Contact patterns vary significantly across care levels and shifts.

High-contact shifts and mobile residents pose greater transmission risks.

Vaccination reduces transmission, especially when both staff and residents are vaccinated.

Abstract

Understanding infectious disease transmission in institutional settings requires models that capture how contacts arise from structured routines, roles, and spatial constraints. In aged care facilities, interactions are driven by care delivery, staff scheduling, and resident mobility, producing patterns that differ from those assumed in population-level models. This study develops an agent-based framework to generate high-resolution contact matrices by simulating task-driven behaviour, staff workflows, and movement through shared spaces.
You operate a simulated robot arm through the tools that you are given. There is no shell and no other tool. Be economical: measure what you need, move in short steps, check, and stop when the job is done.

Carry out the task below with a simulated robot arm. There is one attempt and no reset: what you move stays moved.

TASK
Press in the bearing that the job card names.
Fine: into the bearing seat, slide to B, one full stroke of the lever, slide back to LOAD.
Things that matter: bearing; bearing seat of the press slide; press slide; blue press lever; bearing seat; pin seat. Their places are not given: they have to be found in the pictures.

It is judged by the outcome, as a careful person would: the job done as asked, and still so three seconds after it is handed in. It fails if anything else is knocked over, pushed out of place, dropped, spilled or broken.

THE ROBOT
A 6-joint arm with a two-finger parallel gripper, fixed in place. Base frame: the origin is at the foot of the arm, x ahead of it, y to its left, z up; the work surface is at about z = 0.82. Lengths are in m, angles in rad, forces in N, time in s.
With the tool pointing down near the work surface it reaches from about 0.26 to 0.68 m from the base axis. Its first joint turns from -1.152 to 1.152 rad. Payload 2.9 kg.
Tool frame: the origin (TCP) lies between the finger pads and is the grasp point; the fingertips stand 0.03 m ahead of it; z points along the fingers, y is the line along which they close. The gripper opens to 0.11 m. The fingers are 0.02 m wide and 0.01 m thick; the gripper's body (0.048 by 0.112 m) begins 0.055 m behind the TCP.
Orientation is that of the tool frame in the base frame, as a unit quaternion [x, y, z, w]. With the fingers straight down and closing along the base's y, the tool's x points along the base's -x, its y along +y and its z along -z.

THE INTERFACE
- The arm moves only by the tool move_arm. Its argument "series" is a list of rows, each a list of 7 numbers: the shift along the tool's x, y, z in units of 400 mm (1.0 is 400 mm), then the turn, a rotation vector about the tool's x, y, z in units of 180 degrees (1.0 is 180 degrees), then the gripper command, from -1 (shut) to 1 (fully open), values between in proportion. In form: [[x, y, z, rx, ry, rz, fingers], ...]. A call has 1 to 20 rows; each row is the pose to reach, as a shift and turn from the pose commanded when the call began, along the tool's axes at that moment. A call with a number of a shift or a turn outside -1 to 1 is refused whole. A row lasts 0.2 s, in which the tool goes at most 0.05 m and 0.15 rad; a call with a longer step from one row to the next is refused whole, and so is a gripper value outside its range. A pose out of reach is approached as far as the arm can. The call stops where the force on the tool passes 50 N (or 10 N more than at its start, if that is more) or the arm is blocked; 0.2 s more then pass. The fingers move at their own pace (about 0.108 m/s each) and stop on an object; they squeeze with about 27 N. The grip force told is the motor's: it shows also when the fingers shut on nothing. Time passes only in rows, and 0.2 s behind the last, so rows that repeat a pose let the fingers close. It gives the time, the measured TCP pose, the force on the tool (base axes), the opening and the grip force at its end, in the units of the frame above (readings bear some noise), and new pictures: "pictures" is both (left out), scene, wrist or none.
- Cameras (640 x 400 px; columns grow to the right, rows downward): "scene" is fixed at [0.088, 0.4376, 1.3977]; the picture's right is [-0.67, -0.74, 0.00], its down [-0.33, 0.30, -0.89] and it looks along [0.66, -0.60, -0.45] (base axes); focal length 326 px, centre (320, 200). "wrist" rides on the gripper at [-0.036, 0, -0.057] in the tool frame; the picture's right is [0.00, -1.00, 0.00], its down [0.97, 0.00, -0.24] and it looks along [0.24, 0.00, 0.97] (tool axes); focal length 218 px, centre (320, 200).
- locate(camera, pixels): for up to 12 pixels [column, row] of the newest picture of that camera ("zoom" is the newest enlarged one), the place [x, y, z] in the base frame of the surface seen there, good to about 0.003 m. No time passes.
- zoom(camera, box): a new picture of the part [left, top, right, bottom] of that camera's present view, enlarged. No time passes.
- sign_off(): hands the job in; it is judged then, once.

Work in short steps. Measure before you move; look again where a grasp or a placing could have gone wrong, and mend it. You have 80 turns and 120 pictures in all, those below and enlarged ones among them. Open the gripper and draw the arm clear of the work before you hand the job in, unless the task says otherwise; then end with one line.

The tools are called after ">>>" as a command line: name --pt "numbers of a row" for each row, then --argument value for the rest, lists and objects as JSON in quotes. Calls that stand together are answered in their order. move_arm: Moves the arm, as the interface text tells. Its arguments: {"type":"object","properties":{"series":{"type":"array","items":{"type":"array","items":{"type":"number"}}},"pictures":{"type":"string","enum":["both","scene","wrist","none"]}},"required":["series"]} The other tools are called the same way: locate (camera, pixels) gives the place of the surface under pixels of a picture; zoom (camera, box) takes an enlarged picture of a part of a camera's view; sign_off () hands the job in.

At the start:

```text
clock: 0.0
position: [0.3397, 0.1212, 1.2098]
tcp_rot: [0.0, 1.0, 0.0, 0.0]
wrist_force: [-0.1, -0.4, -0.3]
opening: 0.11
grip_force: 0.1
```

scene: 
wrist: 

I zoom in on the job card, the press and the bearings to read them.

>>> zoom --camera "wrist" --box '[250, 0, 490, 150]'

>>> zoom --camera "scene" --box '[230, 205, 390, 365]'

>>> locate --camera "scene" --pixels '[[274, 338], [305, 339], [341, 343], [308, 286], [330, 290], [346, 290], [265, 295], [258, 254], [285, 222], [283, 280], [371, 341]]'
Rather than prescribing contacts, interactions emerge from scheduled activities and proximity during task execution. The model is parameterised using activity-diary data from aged care workers and separates behavioural logic from physical layout, enabling adaptation to different facility designs without altering core mechanisms. Results show strong heterogeneity in contact patterns across care levels and staff shifts. Low and medium care residents had higher contact frequencies than high care residents, while day and afternoon staff shifts accounted for most resident-staff interactions. Contacts clustered around daily routines such as meals and communal activities. Incorporating a proximity-based airborne transmission component showed that risk was concentrated during high-contact shifts and among more mobile residents. Vaccination scenarios substantially reduced predicted transmission, with the greatest impact when both staff and residents were vaccinated. By linking organisational processes to emergent contact structure, this framework provides a reproducible approach to contact matrix generation for institutional settings, supporting more realistic transmission modelling and evaluation of targeted infection control strategies.